» **TASK DIRECTIONS**
Write out the text provided from "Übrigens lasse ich" to "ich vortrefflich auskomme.", both included.

--- START COLLECTED DATA ---

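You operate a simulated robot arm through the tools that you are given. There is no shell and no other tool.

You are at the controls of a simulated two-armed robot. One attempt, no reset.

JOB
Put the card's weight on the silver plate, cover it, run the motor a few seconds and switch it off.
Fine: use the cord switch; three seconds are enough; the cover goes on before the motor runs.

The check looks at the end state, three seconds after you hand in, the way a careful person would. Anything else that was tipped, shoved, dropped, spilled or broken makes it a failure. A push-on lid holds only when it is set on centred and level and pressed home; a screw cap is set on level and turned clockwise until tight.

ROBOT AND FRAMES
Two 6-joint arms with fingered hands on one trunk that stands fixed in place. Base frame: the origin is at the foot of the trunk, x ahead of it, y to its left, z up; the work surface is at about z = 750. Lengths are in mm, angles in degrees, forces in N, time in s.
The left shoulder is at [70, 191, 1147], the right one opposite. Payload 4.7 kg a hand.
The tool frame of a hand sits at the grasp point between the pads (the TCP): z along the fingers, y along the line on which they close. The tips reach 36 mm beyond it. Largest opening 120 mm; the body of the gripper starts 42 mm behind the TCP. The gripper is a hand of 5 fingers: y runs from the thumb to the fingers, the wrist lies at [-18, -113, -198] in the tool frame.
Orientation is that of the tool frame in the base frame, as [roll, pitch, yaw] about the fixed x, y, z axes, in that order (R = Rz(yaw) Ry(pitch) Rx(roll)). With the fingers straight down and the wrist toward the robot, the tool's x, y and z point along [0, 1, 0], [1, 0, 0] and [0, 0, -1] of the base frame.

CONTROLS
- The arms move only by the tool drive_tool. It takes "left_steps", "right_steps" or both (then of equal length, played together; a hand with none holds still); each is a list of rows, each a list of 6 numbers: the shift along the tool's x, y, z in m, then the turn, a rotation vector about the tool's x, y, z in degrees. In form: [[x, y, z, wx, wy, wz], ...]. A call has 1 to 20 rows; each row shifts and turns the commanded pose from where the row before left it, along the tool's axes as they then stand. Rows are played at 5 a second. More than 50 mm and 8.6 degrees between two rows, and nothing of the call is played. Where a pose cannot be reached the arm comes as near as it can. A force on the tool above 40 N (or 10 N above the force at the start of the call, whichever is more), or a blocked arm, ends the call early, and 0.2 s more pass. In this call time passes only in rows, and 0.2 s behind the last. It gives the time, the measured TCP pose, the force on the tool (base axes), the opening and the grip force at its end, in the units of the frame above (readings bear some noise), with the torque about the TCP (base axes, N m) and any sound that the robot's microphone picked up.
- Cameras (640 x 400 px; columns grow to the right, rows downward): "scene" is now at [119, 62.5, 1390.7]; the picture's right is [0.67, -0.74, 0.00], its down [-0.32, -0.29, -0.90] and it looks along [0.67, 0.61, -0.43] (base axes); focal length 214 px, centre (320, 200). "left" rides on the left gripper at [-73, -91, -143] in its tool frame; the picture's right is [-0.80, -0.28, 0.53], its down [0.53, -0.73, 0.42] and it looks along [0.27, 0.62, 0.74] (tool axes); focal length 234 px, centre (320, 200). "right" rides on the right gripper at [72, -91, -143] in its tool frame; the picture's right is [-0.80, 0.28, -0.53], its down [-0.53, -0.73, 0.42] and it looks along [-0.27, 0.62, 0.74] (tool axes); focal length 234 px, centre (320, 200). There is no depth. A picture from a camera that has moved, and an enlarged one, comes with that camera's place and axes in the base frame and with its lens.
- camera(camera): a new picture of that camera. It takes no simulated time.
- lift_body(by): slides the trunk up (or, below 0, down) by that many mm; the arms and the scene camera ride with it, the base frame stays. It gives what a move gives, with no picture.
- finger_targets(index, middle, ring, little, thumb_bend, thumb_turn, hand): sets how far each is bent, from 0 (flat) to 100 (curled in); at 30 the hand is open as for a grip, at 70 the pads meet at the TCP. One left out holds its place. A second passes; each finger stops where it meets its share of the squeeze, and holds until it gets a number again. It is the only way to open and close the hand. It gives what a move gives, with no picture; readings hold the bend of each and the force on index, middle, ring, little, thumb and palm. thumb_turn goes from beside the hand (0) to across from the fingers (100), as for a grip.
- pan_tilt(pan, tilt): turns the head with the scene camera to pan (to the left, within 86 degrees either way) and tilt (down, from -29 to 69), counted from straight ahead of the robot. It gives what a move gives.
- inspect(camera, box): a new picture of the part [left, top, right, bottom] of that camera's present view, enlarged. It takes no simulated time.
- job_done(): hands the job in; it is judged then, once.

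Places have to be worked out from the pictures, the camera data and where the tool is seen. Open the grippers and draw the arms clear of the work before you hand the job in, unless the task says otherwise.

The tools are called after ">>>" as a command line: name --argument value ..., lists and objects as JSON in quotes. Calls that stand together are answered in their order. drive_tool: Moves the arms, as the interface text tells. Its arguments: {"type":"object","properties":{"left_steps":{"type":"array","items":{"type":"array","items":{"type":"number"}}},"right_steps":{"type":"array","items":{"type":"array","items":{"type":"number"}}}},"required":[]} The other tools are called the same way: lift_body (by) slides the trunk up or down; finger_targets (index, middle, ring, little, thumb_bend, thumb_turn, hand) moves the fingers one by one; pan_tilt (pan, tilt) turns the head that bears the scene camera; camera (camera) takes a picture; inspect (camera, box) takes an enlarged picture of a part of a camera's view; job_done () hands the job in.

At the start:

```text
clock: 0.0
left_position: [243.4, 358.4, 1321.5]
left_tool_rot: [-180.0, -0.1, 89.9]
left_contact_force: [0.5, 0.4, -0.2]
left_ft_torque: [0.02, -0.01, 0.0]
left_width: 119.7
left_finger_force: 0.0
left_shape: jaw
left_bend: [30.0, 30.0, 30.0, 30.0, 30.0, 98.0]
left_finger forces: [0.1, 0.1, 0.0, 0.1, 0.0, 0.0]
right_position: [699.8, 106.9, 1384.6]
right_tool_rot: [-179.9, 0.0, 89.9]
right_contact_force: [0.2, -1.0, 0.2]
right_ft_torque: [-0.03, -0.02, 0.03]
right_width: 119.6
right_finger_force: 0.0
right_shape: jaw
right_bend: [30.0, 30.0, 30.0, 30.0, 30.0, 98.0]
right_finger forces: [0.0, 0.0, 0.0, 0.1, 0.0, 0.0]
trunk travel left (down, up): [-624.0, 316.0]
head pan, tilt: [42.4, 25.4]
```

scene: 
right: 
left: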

--- END COLLECTED DATA ---
--- START TEXT PROVIDED ---

Ihre eingehende Erwiederung auf meine Anfrage ist mir sehr willkommen und lieb gewesen2, und ich komme nun um so früher darauf zurück, als ich so eben Antwort von Grimm3 aus Berlin erhalten habe, der mir schreibt, daß er mir keinen deutschen Philologen zu empfehlen wisse, sich auch vergebens bei Anderen danach erkundigt habe. Ich würde mich nun selbst an Müllenhoff und Haupt wenden, wenn ich nicht annehmen müßte, daß Jacob Grimm bereits mit ihnen deshalb gesprochen. Doch sicher ist dies immerhin nicht, da man nicht weiß, wie die Herren mit einander stehen, und es wäre mir daher ein rechter Gefallen, wenn Sie wozu Sie sich freundlich bereits erklärt haben, an Müllenhoff schreiben wollten: für mich ist es einigermaßen peinlich bei Jemand, den ich nicht kenne, noch eine voraussichtlich vergebliche Anfrage zu thun, und ich möchte zugleich Jacob Grimm, den ich so hoch verehre und liebe, nicht Anlaß geben, mir etwas übel zu nehmen.

Übrigens lasse ich den von Ihrem Collegen Müller empfohlenen Götzinger nicht unberücksichtigt: Der wäre doch wahrscheinlich zu haben und man könnte es immer mit ihm versuchen. Nur will ich erst die näheren Mittheilungen abwarten, um die ich Sie weiterhin bitte, über seinen Studiengang, über seine Persönlichkeit und wie er sich im Examen gemacht hat. Da er aus Schaffhausen ist, so wundert mich, daß Wilhelm Wackernagel mich nicht auf ihn aufmerksam gemacht hat4, also ihn wohl nicht kennt. Was die Persönlichkeit betrifft, so geht sie mich in so weit an, als ich nicht allein einen soliden, zuverlässigen und fleißigen Mann, wie auch einen umgänglichen, gefälligen und bescheidenen das heißt nicht eigensinnigen, widerhaarigen und eingebildeten zum Mitarbeiter wünschen muß, am liebsten einen solchen wie Kern ist, mit dem ich vortrefflich auskomme.

--- END TEXT PROVIDED ---

» **EXPECTED ANSWER**
Übrigens lasse ich den von Ihrem Collegen Müller empfohlenen Götzinger nicht unberücksichtigt: Der wäre doch wahrscheinlich zu haben und man könnte es immer mit ihm versuchen. Nur will ich erst die näheren Mittheilungen abwarten, um die ich Sie weiterhin bitte, über seinen Studiengang, über seine Persönlichkeit und wie er sich im Examen gemacht hat. Da er aus Schaffhausen ist, so wundert mich, daß Wilhelm Wackernagel mich nicht auf ihn aufmerksam gemacht hat4, also ihn wohl nicht kennt. Was die Persönlichkeit betrifft, so geht sie mich in so weit an, als ich nicht allein einen soliden, zuverlässigen und fleißigen Mann, wie auch einen umgänglichen, gefälligen und bescheidenen das heißt nicht eigensinnigen, widerhaarigen und eingebildeten zum Mitarbeiter wünschen muß, am liebsten einen solchen wie Kern ist, mit dem ich vortrefflich auskomme.